Even worse, once these features enter the language, backward compatibility locks them in completely. Even if the design is later found to be wrong, removing it is impossible. The language carries a permanent complexity burden, with accumulated debt that becomes impossible to escape.
The current reality is that there is no public validated general mechanism, static or runtime, that guarantees concurrency safety.
A built-in concurrency model is a huge design flaw in a programming language and a serious blow to safety and must be expelled from core language design.
Concurrency models claiming to guarantee concurrency safety, and type systems or static checks claiming to guarantee memory safety, are all the computer-science version of "claiming to have built a perpetual motion machine." They are repeatedly proven to fail.
What Kind of Language I Want
The language I want should absorb historical lessons and explicitly address the most serious hard flaws in existing languages.
It should have the following characteristics.

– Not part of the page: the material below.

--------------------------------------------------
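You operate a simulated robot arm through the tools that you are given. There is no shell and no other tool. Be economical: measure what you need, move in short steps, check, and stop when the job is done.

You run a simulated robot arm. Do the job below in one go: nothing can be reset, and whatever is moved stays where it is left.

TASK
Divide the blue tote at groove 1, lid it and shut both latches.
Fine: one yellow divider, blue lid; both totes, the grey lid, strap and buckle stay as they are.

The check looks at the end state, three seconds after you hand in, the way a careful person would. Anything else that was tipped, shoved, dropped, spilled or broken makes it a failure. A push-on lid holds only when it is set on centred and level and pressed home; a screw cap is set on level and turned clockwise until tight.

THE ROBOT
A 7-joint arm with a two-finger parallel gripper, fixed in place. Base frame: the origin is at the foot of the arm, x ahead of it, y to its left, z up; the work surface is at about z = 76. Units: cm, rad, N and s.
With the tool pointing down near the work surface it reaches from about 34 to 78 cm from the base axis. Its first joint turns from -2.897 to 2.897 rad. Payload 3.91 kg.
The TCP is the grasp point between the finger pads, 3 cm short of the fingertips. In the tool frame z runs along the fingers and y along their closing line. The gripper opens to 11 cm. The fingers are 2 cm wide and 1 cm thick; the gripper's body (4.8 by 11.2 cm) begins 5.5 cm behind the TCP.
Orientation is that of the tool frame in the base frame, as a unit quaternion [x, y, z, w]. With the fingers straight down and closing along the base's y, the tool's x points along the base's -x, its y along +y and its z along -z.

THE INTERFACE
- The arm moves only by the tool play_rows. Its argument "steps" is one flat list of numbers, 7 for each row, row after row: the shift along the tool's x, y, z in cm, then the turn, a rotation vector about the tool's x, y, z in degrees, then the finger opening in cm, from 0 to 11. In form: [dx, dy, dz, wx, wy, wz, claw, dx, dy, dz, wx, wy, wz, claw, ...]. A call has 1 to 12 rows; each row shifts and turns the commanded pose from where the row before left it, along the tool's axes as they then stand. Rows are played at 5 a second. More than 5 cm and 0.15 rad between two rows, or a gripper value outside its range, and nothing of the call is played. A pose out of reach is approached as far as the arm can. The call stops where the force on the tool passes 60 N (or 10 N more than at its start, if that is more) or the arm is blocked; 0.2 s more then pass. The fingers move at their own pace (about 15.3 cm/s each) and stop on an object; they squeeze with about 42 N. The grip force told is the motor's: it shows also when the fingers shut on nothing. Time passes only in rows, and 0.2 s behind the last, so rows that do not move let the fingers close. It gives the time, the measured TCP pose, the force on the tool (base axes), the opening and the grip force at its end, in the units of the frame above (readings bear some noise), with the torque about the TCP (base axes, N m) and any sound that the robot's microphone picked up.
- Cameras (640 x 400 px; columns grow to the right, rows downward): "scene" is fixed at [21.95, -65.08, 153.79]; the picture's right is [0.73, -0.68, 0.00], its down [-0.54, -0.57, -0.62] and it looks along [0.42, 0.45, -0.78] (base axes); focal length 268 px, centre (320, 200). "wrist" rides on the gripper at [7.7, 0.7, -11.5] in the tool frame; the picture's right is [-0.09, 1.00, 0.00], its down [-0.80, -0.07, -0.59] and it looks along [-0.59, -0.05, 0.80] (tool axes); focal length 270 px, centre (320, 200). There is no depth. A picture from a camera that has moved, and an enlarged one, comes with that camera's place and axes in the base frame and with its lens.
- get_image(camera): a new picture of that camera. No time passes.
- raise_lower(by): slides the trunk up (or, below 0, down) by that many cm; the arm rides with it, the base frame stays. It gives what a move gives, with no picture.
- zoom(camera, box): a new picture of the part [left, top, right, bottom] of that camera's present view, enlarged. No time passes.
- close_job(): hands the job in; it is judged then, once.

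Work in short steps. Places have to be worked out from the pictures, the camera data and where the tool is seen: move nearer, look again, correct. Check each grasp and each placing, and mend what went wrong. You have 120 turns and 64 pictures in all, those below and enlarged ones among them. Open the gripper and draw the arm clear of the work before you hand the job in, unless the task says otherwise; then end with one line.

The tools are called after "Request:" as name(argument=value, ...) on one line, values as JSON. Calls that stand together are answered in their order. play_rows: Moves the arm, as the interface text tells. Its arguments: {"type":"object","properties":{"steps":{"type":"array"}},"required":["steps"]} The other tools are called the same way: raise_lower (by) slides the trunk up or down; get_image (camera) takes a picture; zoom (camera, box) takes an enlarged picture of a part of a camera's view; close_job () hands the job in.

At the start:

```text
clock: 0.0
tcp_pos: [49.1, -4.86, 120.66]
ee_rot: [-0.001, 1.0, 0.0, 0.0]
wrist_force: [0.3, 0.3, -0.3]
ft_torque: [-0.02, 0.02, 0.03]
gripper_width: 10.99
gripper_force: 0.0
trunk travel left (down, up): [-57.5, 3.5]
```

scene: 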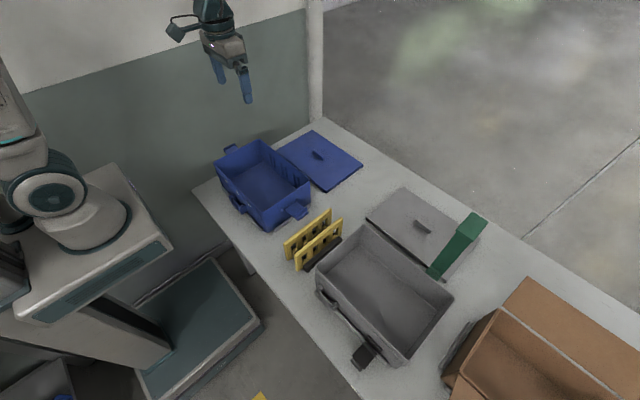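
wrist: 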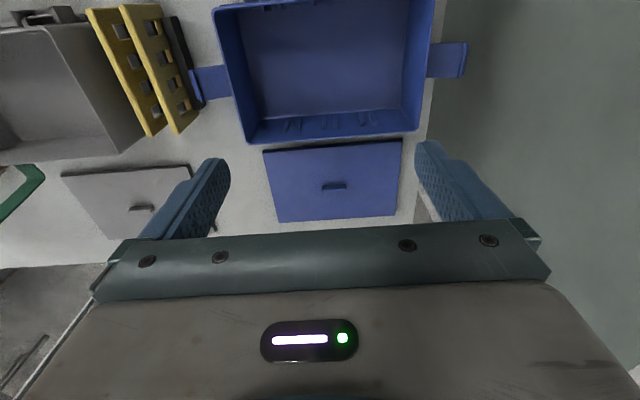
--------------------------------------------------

- The core goal: prevent RCE
- GC, but explicitly triggered.
- No null pointer dereference
- Explicit nominal typing
- No type aliases.
- No type inference
- No built-in concurrency model
- No macros
- Context-independent typed literals and explicit type conversion
untyped literal and implicit type conversion are huge design flaw
- Higher-order functions and simple generics
- Tool analyzability must be a first-class design goal.
Dependency analysis, IDE functionality, and refactoring functionality must be as accurate as possible.
- Syntax surface area must be small
- Compile to native and be usable for systems programming.